◆ Reading text:
Nas mais tenras lembranças, a figura da Polícia e, por sua vez, do policial, sempre foram, a mim, tratadas como algo a se temer – ainda que eu precise deles para segurança; afinal, a polícia e seus agentes deveriam salvaguardar a vida, não tirá-la. Uma vez, Caetano Veloso disse que quando alguém era preso, a sensação era de que mesmo se houvesse liberdade, ainda pairava o fato do momento de reclusão (aqui não por decisão própria).
É que mesmo hoje, crescido, sinto os reflexos disso. Ninguém parece querer entender o impacto da Polícia na vida e os traumas de quem sentiu na pele, no corpo, e segue marcado na mente. Esse impacto é validado em análises como a publicada recentemente pela Anistia Internacional Brasil, apontando que a ação policial – pautada na repressão e no confronto, com operações militarizadas em territórios de favelas e periferias e uso excessivo da força – desrespeita até mesmo parâmetros internacionais e implica numa série de violações. E, dessa forma, mobilizar o racismo no Brasil.
Na São Conrado oriental em que me posiciono hoje, uma viatura da polícia me “protege” dos perigos do dia e do escuro da noite. Embaixo do prédio, a sensação de segurança para todos os vizinhos. Na minha cabeça, o medo de que de uma hora pra outra possa acontecer algo. Eu não sei lidar.

◆ Requirement A:
Give the stretch of the reading text that starts with "Na São Conrado" and ends with "não sei lidar.", unchanged.
◆ Requirement B:
Write what comes next in the reading text.

◆ Stored data:
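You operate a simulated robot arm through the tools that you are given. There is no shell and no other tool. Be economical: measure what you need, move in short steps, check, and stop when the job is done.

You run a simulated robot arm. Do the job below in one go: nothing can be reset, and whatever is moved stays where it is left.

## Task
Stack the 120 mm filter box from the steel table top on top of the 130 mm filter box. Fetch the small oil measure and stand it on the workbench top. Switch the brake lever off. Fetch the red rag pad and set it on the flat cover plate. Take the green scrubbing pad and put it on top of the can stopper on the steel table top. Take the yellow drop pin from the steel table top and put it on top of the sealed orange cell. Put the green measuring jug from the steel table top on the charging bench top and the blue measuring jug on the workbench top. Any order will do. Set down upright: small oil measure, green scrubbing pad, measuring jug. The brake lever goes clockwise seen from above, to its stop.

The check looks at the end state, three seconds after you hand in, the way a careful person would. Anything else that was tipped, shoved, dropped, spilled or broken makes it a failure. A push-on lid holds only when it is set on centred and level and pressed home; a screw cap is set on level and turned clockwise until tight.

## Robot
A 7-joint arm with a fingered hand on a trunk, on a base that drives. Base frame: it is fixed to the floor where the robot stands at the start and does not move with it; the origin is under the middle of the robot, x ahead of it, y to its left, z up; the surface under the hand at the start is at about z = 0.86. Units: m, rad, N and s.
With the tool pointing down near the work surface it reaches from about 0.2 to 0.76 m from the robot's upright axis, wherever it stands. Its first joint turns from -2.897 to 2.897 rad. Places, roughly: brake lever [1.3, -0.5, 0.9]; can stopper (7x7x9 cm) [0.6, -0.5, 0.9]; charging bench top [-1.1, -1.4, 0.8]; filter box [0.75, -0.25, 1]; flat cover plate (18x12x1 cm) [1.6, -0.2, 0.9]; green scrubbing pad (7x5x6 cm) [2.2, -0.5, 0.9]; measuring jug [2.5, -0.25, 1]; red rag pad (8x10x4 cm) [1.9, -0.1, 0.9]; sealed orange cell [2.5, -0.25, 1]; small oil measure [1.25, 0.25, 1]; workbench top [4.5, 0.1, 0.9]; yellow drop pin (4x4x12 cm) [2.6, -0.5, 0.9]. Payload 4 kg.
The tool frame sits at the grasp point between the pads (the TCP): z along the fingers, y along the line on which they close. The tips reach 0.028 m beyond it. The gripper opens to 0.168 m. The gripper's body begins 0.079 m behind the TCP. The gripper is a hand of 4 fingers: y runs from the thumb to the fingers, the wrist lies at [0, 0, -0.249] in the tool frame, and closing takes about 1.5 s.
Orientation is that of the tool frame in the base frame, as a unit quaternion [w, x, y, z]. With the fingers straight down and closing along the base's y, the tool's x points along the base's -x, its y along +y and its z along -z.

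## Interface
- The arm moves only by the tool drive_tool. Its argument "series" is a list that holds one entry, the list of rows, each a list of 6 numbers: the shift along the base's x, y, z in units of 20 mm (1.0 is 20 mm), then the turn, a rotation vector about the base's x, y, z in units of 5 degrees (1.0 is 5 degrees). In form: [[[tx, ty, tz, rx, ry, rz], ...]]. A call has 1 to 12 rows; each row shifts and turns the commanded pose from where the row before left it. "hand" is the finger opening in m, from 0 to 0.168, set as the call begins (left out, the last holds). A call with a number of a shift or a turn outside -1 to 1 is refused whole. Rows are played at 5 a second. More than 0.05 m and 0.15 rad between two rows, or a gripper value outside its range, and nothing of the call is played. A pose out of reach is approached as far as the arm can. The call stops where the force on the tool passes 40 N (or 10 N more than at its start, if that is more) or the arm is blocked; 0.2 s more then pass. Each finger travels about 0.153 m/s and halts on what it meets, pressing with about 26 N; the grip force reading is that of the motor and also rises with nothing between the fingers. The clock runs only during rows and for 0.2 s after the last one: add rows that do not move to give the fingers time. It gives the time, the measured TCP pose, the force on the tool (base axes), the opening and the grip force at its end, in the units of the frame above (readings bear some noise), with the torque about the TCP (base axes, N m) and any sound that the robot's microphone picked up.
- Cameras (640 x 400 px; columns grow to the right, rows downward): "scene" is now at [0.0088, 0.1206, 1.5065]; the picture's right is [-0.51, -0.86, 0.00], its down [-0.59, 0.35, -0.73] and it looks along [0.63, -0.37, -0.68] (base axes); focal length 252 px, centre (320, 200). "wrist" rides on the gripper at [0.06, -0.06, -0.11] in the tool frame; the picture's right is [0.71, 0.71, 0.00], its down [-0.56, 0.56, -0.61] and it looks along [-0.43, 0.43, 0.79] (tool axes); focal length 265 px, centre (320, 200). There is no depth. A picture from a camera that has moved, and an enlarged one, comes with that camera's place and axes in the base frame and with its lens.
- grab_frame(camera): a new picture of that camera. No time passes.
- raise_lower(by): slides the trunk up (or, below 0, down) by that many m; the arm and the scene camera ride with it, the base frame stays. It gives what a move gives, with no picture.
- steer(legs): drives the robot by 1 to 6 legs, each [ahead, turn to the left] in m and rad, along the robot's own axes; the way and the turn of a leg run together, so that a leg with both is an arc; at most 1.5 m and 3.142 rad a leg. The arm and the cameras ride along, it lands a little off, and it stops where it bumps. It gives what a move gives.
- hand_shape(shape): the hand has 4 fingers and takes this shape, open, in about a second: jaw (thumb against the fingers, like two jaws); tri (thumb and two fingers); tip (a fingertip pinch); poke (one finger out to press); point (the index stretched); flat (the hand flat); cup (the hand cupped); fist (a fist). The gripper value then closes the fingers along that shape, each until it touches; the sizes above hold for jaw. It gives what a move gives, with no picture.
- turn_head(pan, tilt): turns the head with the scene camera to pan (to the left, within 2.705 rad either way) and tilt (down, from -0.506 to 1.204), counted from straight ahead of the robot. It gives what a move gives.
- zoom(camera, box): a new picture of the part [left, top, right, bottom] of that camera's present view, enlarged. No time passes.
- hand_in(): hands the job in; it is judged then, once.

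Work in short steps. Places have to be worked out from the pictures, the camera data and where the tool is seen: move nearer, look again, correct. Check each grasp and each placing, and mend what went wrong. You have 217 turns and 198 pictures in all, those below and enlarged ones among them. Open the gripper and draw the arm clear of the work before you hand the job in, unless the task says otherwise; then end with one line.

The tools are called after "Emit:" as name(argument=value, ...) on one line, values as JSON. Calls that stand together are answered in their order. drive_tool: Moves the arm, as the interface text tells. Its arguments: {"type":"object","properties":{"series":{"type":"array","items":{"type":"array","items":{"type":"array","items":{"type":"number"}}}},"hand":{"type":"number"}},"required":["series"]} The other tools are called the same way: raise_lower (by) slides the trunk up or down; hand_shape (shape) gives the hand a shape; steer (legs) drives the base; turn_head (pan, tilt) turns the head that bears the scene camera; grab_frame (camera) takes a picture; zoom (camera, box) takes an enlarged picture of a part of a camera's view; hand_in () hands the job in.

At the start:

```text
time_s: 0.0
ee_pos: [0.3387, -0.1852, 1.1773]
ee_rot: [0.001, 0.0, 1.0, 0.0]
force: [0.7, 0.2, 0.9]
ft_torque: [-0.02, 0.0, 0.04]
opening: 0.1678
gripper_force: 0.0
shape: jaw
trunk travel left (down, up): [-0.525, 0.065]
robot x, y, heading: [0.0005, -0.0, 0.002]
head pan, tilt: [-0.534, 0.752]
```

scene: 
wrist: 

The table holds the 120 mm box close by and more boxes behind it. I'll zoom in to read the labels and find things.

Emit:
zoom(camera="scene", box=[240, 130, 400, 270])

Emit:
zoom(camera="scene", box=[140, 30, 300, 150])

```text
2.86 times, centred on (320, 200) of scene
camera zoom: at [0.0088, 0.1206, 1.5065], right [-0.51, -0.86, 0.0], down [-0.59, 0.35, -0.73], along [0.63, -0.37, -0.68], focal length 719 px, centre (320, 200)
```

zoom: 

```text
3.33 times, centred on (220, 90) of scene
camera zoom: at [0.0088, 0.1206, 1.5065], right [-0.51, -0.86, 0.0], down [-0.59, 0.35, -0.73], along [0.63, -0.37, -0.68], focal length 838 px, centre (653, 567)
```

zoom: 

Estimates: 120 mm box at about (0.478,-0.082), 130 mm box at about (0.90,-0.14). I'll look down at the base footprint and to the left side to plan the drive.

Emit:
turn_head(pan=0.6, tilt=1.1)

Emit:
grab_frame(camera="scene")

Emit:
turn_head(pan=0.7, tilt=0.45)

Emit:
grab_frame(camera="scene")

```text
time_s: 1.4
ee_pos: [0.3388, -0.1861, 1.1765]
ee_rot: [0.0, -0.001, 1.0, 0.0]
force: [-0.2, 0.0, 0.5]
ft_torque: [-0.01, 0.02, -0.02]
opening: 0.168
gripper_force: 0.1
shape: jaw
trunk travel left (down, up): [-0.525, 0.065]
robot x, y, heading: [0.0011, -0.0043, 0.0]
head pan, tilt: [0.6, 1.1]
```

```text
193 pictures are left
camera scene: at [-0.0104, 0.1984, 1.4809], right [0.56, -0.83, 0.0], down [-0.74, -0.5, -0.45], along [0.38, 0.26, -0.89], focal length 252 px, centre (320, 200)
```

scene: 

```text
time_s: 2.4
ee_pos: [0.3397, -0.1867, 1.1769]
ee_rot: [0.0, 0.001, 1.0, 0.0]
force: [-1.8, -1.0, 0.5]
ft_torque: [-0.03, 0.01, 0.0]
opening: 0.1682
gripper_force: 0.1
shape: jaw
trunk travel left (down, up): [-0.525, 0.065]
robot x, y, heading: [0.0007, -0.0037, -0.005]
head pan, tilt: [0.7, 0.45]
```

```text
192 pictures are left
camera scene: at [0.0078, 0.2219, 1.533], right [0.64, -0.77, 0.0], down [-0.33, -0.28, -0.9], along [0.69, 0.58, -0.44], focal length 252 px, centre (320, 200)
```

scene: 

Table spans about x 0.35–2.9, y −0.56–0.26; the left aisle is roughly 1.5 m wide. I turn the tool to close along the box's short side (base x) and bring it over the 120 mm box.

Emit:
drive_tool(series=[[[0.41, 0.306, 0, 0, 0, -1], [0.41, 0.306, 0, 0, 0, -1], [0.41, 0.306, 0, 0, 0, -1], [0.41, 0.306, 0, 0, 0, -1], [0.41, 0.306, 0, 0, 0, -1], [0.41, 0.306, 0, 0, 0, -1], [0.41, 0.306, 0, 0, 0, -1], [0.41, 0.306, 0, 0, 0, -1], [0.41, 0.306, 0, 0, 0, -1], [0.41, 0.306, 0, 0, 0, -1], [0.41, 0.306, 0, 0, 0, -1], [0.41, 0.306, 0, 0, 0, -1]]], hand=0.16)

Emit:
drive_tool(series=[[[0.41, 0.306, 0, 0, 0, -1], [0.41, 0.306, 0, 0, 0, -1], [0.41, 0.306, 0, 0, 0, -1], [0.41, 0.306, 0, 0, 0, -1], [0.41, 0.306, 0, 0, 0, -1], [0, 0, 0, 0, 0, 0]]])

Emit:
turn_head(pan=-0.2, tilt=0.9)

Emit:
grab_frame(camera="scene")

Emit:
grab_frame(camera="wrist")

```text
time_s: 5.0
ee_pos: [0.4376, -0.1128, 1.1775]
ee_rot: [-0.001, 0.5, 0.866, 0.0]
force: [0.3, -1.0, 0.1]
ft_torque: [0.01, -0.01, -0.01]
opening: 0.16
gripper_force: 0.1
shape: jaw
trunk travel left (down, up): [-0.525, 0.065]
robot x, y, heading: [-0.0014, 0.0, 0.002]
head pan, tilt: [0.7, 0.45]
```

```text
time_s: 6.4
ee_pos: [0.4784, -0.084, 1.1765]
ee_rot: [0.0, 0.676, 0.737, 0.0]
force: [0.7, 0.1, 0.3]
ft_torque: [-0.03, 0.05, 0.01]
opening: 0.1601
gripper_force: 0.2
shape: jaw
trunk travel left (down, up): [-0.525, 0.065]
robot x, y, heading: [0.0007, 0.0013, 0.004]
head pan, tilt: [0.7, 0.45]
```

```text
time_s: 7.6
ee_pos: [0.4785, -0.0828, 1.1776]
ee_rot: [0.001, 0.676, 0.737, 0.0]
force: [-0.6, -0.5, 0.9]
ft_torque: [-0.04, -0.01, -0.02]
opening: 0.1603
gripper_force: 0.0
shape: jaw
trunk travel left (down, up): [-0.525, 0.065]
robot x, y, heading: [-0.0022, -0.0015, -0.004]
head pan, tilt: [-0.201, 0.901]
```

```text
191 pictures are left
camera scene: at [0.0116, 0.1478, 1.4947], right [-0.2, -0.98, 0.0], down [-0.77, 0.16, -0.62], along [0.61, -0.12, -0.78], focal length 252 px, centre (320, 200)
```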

◆ Reply A:
Na São Conrado oriental em que me posiciono hoje, uma viatura da polícia me “protege” dos perigos do dia e do escuro da noite. Embaixo do prédio, a sensação de segurança para todos os vizinhos. Na minha cabeça, o medo de que de uma hora pra outra possa acontecer algo. Eu não sei lidar.

◆ Reply B:
Da janela, a Rocinha ocidental e seu mar de casas, onde nasci e cresci – a representação do lugar onde a Polícia e o policial precisam atuar em tática de guerra. Contra quem? Sob uma norma insana de segurança, o apelo ostensivo.
Botões da cabeça são ligados, ao passo que vejo nas timelines, as imagens chocantes de caveirões blindados no pátio de um Ciep. E bombas de gás dispersando crianças que estavam ali para estudar; pais e responsáveis que confiavam àquele lugar, a proteção de meninas e meninos. De acordo com a Redes da Maré, mais de cinco mil crianças tiveram aulas suspensas com a operação.
Penso na criança que fui. Vejo as crianças de hoje. A insistência e persistência da violência A insistência e persistência da política de insegurança.
Imagens de uma semana que deveria ser santa, em que as crianças pedem a vinda do coelho repleto de chocolates.
Feliz Páscoa.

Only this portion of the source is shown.